"Darah saya cukup Yahudi untuk menjadi tentara, tapi tidak setelah itu," teriak seorang wanita di depan polisi antihuru-hara, Kamis pekan lalu di Yerusalem.
"Saudara saya Golani, sebutan untuk unit militer Israel. Begitu juga saya. Tapi saya tidak bisa mendapatkan pekerjaan," teriak yang lain. "Saya menghadapi perlakuan rasis ketika pindah ke sebuah apartemen."
Kedua suara itu telah cukup untuk menggambarkan apa yang terjadi dengan Yahudi Ethiopia, atau orang Yahudi yang berasal dari Ethiopia. Suara itu telah ada sejak mereka tiba di Israel, antara 1980-an dan 1990-an, tapi baru kali ini meledak menjadi kekerasan di jalan-jalan.
Setidaknya dua kali dalam beberapa hari terakhir Yahudi Ethiopia turun ke jelan, melampiaskan duka terdalam sebagai warga kelas tiga dan mengubahnya menjadi amarah dan amuk.
Polisi Israel memperlakukan mereka tidak ubahnya orang Palestina. Menggunakan kendaraan lapis baja, granat setrum, meriam air, dengan ratusan polisi berpentungan, untuk membubarkan mereka.
Yahudi Ethiopia hanya dua persen dari populasi Israel. Mereka dibawa diam-diam dari Ethiopia, setelah para rabbi mengakui mereka keturunan Suku Dan -- seperti tercatat dalam kitab-kitab suci Yahudi.
Pemicu aksi mereka adalah sebuah video di media sosial, yang memperlihatkan serdadu Yahudi Ethiopia diserang dua polisi Israel dan disiksa.
Tahun 2012, mereka juga pernah berdemo di Knesset untuk mengutuk rasisme. Pnina Tamano-Shata, anggota Knesset dari kalangan Yahudi Ethiopia, menenangkan mereka dengan mengatakan; "Hitam dan putih adalah sama."
Seorang pedemo mengatakan; "Tapi mengapa otoritas kesehatan publik menolak Yahudi Ethiopia menyumbangkan darah." Pertanyaan lain, mengapa pemerintah memaksa perempuan Yahudi Ethiopia membatasi kelahiran, dengan memberi suntikan pencegah kesuburan.

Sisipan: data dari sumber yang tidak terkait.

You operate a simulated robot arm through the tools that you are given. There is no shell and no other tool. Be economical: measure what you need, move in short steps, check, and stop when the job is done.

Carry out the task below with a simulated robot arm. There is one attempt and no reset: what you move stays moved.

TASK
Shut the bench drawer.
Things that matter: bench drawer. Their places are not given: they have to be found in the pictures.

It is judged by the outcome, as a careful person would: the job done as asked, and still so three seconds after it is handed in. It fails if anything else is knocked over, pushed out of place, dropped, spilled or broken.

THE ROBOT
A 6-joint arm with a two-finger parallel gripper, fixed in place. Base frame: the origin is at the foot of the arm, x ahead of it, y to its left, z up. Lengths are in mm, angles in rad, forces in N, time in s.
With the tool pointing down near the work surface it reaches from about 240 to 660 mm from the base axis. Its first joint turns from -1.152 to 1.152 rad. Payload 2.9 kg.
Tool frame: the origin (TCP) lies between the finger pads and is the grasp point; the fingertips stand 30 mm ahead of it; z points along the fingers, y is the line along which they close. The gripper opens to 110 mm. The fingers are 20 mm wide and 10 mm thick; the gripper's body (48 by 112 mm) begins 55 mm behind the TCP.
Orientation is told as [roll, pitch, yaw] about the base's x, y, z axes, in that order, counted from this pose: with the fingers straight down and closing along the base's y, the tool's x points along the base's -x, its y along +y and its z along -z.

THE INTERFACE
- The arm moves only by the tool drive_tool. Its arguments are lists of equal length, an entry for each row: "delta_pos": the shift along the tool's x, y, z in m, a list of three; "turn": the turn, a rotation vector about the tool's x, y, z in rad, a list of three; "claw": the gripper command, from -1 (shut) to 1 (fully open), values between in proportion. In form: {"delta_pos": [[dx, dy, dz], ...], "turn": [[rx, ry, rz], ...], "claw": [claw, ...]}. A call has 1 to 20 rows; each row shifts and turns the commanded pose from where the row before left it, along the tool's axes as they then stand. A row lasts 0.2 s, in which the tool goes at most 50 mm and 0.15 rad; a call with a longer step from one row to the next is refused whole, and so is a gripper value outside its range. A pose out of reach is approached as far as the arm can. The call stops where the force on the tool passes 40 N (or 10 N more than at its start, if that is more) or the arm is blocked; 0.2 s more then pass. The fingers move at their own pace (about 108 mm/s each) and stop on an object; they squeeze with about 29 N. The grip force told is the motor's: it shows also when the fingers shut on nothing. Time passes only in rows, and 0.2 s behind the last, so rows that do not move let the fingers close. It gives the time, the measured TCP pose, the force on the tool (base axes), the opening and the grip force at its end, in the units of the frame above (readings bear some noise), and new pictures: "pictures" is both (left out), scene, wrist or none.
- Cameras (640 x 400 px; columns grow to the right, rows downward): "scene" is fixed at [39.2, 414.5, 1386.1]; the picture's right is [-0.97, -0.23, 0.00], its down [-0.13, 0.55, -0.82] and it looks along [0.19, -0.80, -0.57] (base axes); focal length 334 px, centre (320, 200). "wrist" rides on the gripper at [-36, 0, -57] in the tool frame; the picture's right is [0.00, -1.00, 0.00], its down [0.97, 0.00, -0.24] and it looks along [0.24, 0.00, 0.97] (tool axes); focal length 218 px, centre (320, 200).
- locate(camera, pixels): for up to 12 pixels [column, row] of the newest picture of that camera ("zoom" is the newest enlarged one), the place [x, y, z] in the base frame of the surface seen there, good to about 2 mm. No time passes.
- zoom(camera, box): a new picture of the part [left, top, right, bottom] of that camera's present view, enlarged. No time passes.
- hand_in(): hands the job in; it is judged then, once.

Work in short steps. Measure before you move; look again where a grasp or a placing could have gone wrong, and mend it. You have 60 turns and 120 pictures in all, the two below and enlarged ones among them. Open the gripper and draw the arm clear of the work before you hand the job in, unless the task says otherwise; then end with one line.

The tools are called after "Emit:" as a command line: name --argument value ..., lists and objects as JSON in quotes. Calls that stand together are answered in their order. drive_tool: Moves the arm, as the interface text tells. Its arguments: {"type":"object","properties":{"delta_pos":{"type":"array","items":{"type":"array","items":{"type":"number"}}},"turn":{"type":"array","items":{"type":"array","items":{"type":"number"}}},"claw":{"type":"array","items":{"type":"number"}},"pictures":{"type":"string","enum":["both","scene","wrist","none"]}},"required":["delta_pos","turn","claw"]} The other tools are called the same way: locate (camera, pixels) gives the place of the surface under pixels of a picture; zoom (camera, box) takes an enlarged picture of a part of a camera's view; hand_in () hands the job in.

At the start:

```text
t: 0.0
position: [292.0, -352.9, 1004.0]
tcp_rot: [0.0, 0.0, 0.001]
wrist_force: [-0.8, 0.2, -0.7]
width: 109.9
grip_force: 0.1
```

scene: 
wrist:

Data lebih menarik, dan sangat menyedihkan, sebanyak 40 persen Yahudi Ethiopia menjadi tentara tapi dengan gaji 100 dolar, Rp 1,2 juta, per bulan. Jumlah yang membuatnya tak bisa bayar tagihan telepon dan makan.
Akibatnya, banyak dari mereka bekerja paruh waktu. Ketika terlambat bertugas, mereka masuk penjara militer dengan alasan mangkir.
Dulu, hanya remaja di atas 18 yang bisa ditahan jika membuat ulah. Kini, remaja yang ditahan adalah mereka yang berusia di bawah 18. Akibatnya, 30 persen remaja Yahudi Ethiopia menghuni rumah tahanan.
Rasisme di Ethiopia memiliki akarnya di tahun 1950-an, ketika kelompok-kelompok migran dari Eropa datang dan orang Arab lokal dianggap orang luar oleh elit Yahudi.
Rasisme di antara Yahudi terus berkembang, dan terlihat jelas di setiap pemilu. Orang-orang Yahudi Eropa; Shepardim dan Azkenazim, menyebut Yahudi Arab -- sering pula disebut Yehudim Aravim atau Yahudi Mizrahi -- Neanderthal.
Yahudi Ethiopia, kendati digambarkan sebagai orang yang ramah, dianggap primitif dan bodoh, yang hanya berhak atas pekerjaan terendah. Mereka juga dijauhi oleh sekolah elit dan masyarakat papan atas.
Yang kini masih diam adalah Yahudi Rusia, atau Yahudi Ultra-Orthodox. Tidak ada sebutan spesifik untuk mereka, tapi elite Yahudi menyingkirkan mereka.
Kini, Yahudi Ethiopia telah berteriak. Pertanyaannya, apakah mungkin mereka bisa mengubah tren yang mengakar sedemikian kuat di masyarakat Yahudi?
Jawabnya; Tidak.
Orang Yahudi mengidentifikasi diri sebagai kulit putih, bukan hitam. Jika demikian, mereka mengingkari kitab suci. Ya, dan itu sesuatu yang telah dilakukan ribuan tahun.